Tom has done a tremendous amount of automated testing on common price patterns, most of which busts conventional wisdom into pieces. You can find them all here: http://thepatternsite.com/rank.html

In regards to this example, and as I mentioned in the video linked above, trade management is key. A trader might short into a descending triangle, and another play the upside break long. Both might have positive results, depending on the desired target. The better risk / reward, however, comes with the upside breakout. So it all simply depends.

A properly devised trading system is going to see where the better returns are going to lie. These systems rarely trade in a manner that a discretionary forex trader would, simply due to the common human element that will likely never go away.

When it comes to tackling the pitfalls above, step 1 is simply seeing human nature for what it really is.
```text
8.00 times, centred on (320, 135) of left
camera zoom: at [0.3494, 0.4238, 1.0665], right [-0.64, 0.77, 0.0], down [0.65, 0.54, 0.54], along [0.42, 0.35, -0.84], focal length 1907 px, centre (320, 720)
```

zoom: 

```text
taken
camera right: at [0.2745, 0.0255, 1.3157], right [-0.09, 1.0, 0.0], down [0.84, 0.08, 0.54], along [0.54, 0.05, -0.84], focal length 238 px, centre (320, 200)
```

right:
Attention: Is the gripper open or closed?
Plain and simple, it makes us do simply illogical and stupid things when it comes to trade management. By shifting your focus on not resolving these “issues” or seeing them as a problem, but rather how to exploit them for opportunity, you are better able to start working in a more constructive manner.
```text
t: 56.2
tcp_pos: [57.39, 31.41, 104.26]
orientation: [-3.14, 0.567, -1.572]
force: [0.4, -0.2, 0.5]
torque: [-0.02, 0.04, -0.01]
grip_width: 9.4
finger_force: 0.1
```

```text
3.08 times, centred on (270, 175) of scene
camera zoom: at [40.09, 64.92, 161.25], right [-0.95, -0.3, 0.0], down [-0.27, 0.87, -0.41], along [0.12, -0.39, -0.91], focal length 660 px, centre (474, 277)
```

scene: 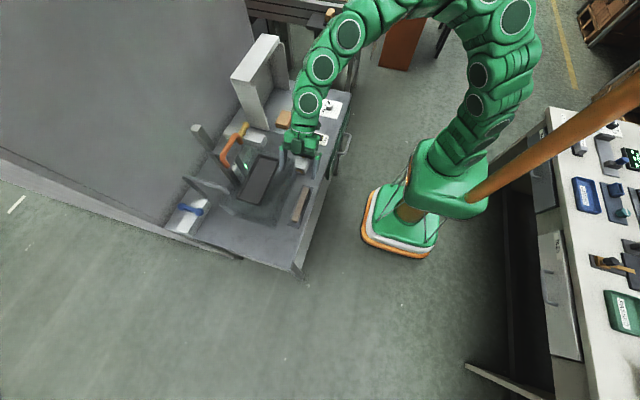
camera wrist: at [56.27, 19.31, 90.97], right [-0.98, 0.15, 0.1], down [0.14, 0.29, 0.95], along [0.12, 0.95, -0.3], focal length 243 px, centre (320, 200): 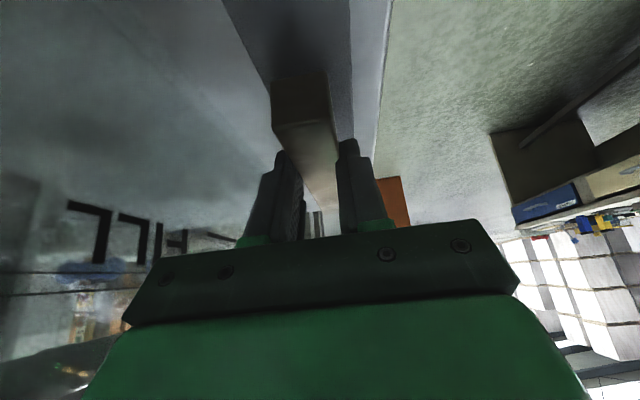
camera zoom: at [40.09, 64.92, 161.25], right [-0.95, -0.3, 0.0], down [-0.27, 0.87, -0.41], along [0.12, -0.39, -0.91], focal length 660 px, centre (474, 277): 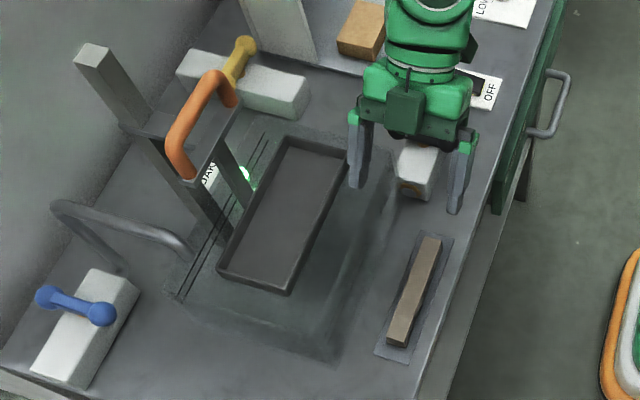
As far as logistics are concerned, there are a number of different things that can help you out. I am a huge proponent of common sense in no way does anything listed above advise against it. Quant strategies can be helpful in simply “turning on the light bulb” by observing positive traits typicaly overlooked by discretionary traders. There is a great deal of information posted on this site by now which speaks to the tone of following simple, logical trading behavior and sifting out the noise, which fixed trading systems regularly do.

Again, I stress the importance of trade management and how you are navigating your daily routine. Ultimately, when it comes to trade entry, people will follow book definition 100%. When it comes to trade management, people avoid the books at all costs. Flip this scenario on its head and you have yourself a profitable outcome.